WHAT TO DO:
Transcribe all of the data exactly. Omit the pictures.

######

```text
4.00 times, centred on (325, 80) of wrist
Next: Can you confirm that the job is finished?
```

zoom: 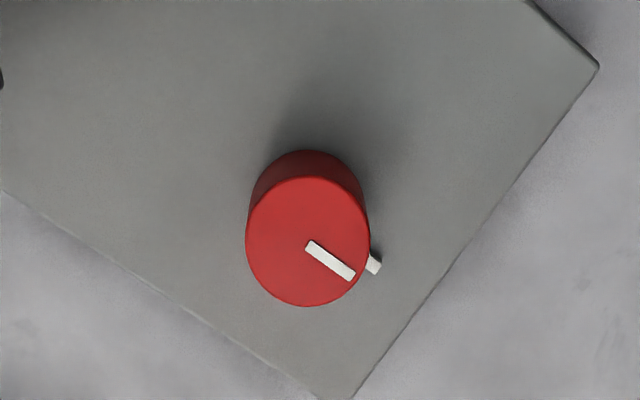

######

SOLVED PROBLEM:
```text
4.00 times, centred on (325, 80) of wrist
Next: Can you confirm that the job is finished?
```

zoom: 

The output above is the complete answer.